— BEGIN GIVEN TEXT —
Havana resident Rodolfo Alonso, shirtless and sweating, said he had decided to protest after his neighbourhood of Playa went for more than 40 hours without electricity.

"I live in a community where there are lots of older people, many of them bed-ridden. Our food is spoiling," said Alonso, a state worker. "We started banging pots to see if they'd give us just three hours of electricity. That's all we want. This isn't a political problem."

In several cases, power returned to an area where a protest was taking place, prompting the crowds of men, women and children to cheer, then quickly disperse.

There was a heavy police presence at each site, though security forces remained largely on the sidelines, observing and not intervening.

Irailda Bravo, 38, said she had decided to join a peaceful protest in Marianao after sleeping on her doorstep for days, forced out of her home by the heat.

"We know that the situation in the country is chaotic. But we have young kids. We have to work. We have a life. We need to rest, and we can't," she said.

People cook with firewood during a blackout in Havana on May 13, 2026
People cook with firewood during a blackout in Havana on May 13, 2026. Picture: Yamil LAGE / AFP via Getty Images

Cuba's energy and mines minister earlier in the day said the nation had completely run out of diesel and fuel oil, and that its power grid had entered a "critical" state.

"We have absolutely no fuel (oil), and absolutely no diesel," Energy Minister Vicente de la O Levy said on state-run media. "We have no reserves."

Blackouts have increased dramatically this week, with many districts of Havana without light for 20 to 22 hours a day, the minister said, heightening tensions in a city already exhausted by food, fuel and medicine shortages.
— END GIVEN TEXT —
> _DESCRIPTION OF THE TASK_: Give the continuation of the given text.
— BEGIN GIVEN DATA —
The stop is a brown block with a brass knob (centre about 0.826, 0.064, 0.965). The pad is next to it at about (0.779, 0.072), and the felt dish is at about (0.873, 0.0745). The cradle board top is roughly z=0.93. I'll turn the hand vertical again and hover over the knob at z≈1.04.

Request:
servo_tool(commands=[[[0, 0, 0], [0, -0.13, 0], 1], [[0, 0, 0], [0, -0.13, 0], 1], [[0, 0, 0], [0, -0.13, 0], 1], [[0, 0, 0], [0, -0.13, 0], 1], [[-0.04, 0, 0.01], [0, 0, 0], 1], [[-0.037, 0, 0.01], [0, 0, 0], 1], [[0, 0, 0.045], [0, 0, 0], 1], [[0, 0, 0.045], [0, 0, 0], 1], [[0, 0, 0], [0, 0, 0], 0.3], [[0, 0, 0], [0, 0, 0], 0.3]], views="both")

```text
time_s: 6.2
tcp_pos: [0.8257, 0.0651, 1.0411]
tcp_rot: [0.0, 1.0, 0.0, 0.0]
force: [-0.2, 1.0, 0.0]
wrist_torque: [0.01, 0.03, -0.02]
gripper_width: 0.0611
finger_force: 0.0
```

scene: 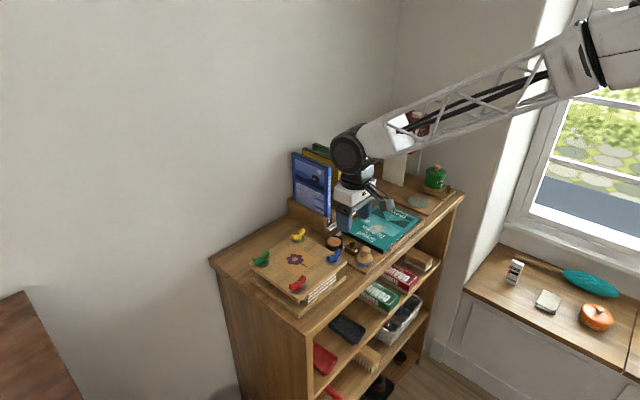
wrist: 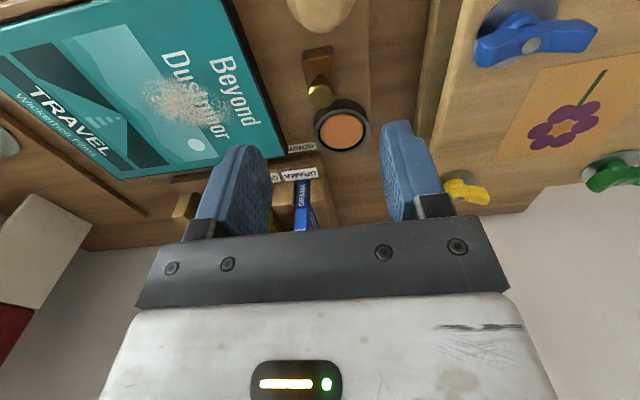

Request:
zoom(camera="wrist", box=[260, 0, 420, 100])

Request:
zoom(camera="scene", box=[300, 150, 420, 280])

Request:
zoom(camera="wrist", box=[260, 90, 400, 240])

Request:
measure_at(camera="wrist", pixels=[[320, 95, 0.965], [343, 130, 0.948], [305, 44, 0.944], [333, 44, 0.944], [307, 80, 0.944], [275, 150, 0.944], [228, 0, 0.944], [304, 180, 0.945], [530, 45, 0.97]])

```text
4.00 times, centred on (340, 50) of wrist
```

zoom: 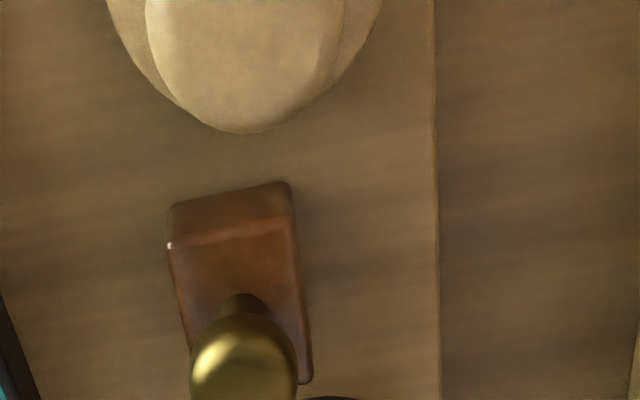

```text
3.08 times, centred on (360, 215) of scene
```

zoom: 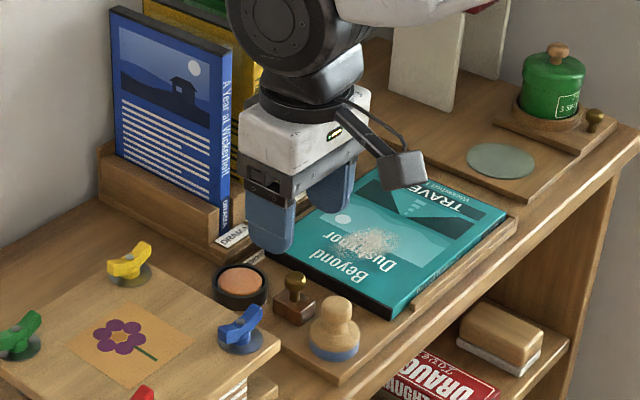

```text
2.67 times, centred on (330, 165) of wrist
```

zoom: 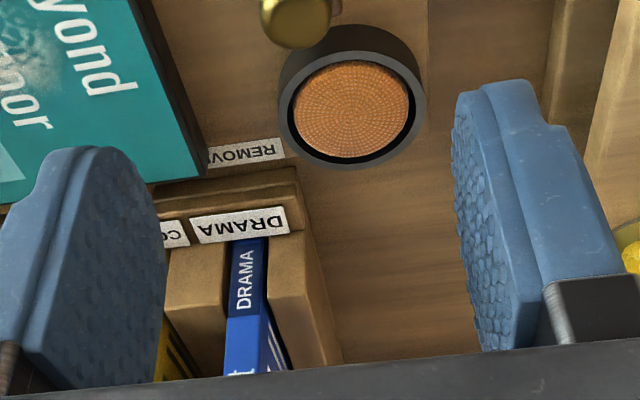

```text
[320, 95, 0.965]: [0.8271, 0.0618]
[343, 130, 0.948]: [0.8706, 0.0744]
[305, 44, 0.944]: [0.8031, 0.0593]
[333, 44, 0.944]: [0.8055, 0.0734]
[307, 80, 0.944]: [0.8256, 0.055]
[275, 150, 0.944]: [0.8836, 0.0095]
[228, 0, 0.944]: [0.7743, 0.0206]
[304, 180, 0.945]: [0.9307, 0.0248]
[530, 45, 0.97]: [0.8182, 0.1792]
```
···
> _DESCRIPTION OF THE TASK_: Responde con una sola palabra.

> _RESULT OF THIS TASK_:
— END GIVEN DATA —
> _RESULT OF THIS TASK_:
The country's top energy official said Cuba continued negotiations to import fuel despite the blockade, but said rising global oil and transportation prices as a result of the US-Israeli war with Iran were further complicating that effort.

"Cuba is open to anyone that wants to sell us fuel," the minister said.

Neither Mexico nor Venezuela, once top suppliers of oil to Cuba, have sent fuel to the island since Trump's order threatening tariffs.

Only a single large oil tanker, the Russian-flagged Anatoly Kolodkin, has delivered crude oil to Cuba since December, providing temporary relief to the island in April.

The renewed power cuts in Havana and beyond come as the US blockade on fuel imports to Cuba enters its fourth month, crippling public services across the Caribbean island of nearly 10 million people.

The United Nations last week called Trump's fuel blockade unlawful, saying it had obstructed the "Cuban people’s right to development while undermining their ​rights to food, education, health, and water and sanitation."